I’m notoriously unashamed to admit my fondness for Godzilla flicks but there are some elements that regularly pop up in the films that are simply bewildering in polite society. This film has several of ‘em;

  • There’s a precocious child in suspenders and short pants. Wrong.
  • Godzilla is portrayed as a friend to humanity. Completely wrong.
  • There are scenes on Mt. Fuji for no reason at all. Film-makers seem to love shooting mountains. I’m guessin’ it’s because mountains are consistent in their line readings and always hit their mark.

Mercifully, Son of Godzilla is not in this flick, nor have there been any scientists in school-bus-yellow jumpsuits. School-bus-yellow jumpsuits…why not just write “EAT ME” on their backs? Perhaps Godzilla, Hedorah, Mothra, et. al. lack reading skills.

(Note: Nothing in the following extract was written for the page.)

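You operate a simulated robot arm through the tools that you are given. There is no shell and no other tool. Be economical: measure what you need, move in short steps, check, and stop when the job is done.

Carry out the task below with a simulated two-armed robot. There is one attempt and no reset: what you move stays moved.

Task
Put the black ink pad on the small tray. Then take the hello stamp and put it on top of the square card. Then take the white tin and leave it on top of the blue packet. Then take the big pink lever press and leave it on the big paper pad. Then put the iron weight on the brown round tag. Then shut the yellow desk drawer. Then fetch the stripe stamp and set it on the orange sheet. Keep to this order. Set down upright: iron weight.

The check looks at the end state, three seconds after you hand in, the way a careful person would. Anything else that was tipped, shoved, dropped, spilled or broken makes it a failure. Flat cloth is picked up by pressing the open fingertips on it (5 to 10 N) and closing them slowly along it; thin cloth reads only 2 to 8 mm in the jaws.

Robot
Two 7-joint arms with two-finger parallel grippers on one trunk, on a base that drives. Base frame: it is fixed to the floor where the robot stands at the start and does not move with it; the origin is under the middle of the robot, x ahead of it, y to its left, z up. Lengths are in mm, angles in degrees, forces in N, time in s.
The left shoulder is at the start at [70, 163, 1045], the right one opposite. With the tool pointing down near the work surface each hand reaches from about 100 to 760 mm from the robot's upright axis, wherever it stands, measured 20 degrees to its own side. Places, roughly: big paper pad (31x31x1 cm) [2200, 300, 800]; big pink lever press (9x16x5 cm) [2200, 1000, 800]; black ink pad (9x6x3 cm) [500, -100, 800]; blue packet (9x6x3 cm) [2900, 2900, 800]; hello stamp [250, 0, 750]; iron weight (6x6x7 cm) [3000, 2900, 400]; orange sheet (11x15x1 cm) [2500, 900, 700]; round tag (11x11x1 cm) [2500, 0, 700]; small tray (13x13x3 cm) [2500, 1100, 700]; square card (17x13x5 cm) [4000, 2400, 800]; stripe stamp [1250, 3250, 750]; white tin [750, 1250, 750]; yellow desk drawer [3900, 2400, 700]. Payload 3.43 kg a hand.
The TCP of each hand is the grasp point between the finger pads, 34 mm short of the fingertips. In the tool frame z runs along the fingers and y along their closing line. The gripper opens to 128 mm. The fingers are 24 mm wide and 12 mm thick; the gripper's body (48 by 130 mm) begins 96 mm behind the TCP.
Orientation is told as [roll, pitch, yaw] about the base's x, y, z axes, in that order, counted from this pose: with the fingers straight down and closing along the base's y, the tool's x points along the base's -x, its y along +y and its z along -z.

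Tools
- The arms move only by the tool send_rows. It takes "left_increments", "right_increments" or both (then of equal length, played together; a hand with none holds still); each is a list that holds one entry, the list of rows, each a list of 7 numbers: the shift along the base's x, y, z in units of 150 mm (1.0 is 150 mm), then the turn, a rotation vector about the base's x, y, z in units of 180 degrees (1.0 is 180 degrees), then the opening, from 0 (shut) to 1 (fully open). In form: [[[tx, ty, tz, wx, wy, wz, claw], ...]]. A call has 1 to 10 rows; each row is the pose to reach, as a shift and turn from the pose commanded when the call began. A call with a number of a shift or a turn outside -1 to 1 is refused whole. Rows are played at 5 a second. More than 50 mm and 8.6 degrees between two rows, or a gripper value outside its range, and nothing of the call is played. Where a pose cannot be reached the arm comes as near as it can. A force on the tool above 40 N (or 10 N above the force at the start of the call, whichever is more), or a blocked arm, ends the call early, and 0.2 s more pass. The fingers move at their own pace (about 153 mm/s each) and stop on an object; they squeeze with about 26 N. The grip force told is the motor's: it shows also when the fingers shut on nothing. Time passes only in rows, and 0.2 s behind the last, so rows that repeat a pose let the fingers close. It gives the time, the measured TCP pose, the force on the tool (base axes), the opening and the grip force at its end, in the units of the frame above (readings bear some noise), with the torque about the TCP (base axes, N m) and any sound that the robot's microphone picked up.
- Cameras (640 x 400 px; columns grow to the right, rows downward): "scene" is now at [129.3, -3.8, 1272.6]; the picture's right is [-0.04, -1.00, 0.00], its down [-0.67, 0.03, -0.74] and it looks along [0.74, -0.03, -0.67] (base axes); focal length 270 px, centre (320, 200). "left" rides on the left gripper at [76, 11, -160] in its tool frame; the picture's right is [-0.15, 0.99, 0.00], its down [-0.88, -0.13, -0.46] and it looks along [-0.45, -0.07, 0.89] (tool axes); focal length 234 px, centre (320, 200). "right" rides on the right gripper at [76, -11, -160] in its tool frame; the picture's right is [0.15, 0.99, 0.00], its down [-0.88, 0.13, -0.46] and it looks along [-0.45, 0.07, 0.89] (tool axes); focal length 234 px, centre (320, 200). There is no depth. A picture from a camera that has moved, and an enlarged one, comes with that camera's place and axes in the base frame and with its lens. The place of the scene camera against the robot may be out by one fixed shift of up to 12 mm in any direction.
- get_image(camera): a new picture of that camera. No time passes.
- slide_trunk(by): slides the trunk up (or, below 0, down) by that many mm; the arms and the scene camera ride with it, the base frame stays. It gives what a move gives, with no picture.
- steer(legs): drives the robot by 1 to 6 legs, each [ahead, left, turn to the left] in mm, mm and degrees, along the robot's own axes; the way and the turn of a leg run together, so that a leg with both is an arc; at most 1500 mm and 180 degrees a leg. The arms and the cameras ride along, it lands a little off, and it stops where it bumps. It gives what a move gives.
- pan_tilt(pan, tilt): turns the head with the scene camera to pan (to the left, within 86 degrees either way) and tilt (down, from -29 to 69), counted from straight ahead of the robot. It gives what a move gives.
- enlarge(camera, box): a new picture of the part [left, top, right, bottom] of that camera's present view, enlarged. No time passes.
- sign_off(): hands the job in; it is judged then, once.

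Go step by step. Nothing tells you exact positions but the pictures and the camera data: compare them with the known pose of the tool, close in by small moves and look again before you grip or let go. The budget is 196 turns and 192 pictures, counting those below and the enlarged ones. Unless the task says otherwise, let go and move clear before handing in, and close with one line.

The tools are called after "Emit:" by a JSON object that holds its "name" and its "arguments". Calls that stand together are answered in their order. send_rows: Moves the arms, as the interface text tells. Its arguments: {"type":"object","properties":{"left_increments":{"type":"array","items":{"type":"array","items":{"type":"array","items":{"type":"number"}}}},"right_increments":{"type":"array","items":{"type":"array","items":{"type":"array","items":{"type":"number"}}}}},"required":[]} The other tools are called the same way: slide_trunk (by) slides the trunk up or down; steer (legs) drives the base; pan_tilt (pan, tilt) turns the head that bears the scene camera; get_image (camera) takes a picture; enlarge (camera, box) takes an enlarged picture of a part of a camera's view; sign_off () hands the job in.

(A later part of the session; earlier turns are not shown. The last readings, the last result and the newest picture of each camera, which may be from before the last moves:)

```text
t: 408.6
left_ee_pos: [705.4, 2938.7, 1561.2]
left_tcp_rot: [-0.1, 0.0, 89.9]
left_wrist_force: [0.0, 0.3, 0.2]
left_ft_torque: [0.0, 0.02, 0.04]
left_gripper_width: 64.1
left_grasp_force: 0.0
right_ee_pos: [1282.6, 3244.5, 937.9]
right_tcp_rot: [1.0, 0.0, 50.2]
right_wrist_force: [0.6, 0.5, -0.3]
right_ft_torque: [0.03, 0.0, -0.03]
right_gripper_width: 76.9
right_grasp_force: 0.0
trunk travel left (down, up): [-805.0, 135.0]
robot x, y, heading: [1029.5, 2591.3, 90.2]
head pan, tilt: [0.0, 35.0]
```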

The film is given an unfortunate artificial jolt by a psychedelic (non-geezers, you may have to google that word) night club sequence that features hard-driving songs by The Honey Knights and The Moon Drops (Adam Luckey and Walter Tunis have all their albums) and random, drifting skeletons for no purpose useful to the telling of this tale. You can do that kind of stuff when you’re being psychedelic.

Oh yeah, the film’s bad, it’s real bad. I of course cherish every minute of it.

Well, maybe not every minute – suspenders and short pants – a terrible thing to do to any child.